::: STORED DATA

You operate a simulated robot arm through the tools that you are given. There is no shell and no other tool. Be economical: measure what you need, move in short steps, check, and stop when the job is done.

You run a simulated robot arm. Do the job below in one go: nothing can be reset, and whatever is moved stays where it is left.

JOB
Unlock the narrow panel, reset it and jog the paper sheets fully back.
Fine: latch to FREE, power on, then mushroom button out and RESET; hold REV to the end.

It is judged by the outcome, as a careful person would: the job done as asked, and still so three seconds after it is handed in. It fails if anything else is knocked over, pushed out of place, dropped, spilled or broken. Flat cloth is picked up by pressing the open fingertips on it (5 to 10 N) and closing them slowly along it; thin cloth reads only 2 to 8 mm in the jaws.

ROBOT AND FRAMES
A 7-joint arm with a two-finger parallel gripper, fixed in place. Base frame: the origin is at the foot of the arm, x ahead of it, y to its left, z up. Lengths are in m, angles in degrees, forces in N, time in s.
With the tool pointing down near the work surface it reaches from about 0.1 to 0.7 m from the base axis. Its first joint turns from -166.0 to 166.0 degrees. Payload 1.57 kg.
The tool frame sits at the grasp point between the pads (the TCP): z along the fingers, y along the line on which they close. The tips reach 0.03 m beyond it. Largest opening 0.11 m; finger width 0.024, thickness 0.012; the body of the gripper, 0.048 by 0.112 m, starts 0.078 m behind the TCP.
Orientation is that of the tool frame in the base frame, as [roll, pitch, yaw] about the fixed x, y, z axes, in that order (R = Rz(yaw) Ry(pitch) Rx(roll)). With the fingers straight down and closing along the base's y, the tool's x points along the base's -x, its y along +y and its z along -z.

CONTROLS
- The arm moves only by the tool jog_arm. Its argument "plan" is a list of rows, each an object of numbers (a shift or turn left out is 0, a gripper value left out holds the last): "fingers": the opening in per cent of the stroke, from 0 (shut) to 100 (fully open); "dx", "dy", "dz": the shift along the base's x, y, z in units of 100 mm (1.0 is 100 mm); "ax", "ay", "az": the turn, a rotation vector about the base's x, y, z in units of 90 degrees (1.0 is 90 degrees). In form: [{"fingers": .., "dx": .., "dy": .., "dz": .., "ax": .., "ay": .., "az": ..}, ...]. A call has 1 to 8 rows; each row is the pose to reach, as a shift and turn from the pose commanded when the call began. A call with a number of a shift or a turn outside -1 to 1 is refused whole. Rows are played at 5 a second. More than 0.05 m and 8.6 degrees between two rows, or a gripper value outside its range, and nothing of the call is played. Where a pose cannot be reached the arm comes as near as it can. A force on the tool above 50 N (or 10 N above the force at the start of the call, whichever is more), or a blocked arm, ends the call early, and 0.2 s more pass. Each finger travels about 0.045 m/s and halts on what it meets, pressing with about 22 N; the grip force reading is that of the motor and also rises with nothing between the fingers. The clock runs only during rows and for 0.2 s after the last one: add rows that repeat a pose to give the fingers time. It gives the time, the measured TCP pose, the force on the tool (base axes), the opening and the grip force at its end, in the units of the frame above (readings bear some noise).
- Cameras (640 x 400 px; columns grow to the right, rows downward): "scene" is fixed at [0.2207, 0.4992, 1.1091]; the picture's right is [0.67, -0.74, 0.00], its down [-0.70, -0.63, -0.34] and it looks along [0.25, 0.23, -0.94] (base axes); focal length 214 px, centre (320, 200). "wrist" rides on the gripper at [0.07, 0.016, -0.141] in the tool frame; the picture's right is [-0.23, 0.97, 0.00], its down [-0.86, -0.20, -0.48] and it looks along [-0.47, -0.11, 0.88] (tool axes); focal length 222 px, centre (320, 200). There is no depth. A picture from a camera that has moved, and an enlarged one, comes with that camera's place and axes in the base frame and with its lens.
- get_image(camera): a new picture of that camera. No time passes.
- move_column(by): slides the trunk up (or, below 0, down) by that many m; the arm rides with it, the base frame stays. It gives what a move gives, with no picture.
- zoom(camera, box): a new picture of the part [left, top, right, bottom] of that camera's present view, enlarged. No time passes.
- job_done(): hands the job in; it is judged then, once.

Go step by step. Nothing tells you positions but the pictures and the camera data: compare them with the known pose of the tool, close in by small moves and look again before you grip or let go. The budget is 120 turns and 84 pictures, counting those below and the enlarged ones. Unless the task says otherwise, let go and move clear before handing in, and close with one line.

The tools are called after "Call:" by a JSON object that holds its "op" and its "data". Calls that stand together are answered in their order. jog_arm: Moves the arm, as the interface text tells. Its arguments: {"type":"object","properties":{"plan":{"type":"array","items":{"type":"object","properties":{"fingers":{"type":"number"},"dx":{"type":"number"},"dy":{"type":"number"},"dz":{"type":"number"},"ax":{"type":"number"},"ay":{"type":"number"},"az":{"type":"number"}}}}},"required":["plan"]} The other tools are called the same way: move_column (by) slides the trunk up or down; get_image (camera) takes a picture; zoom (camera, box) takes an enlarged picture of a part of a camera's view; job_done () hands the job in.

::::::
::: TEXT EXCERPT

Nov 14, 2011

"Half Ticket" - my article on some children's films in India

I have always felt that making films, writing stories, or composing songs for children is harder than many other creative endeavours. Think children's films and the Disney boilerplate animations is what comes to most people's mind, until Pixar tore that notion apart. Unfortunately, the genre of children's films in India has been criminally under-served so far. But a few have stood out.

I wrote an article two years ago on Children's Films in India, and thoroughly enjoyed revisiting some of these films. Today's a good day to point you to that:

1. Previous blog post with a scanned copy of the article (has images): at this link.

2. Plain text version:

11 comments:

Nikhil said...

Similar thoughts have crossed my mind at times, about literature for children. My childhood was spent reading CBT, NBT books apart from the usual Ruskin Bonds, R.K Narayan and the likes. The fact that I do not even remember the names of these writers reflect how under-celebrated they are.

One thing I terribly miss are the children magazines, Target being the favorite.

Given an opportunity I would love to give back what I learnt. Don't know if there are any initiatives where one can contribute.

But then, do kids read these days?

Ramanand said...

::::::

* **AIM 1**: Provide the original wording of the text excerpt from "Given an opportunity" as far as "Ramanand said...".
* **AIM 2**: In the material above, locate the line containing "ROBOT AND FRAMES" and the line containing "With the tool". Transcribe exactly those two lines and every line between them, and nothing more.

* **COMPLETE RESPONSE 1**:
Given an opportunity I would love to give back what I learnt. Don't know if there are any initiatives where one can contribute.

But then, do kids read these days?

Ramanand said...

* **COMPLETE RESPONSE 2**:
ROBOT AND FRAMES
A 7-joint arm with a two-finger parallel gripper, fixed in place. Base frame: the origin is at the foot of the arm, x ahead of it, y to its left, z up. Lengths are in m, angles in degrees, forces in N, time in s.
With the tool pointing down near the work surface it reaches from about 0.1 to 0.7 m from the base axis. Its first joint turns from -166.0 to 166.0 degrees. Payload 1.57 kg.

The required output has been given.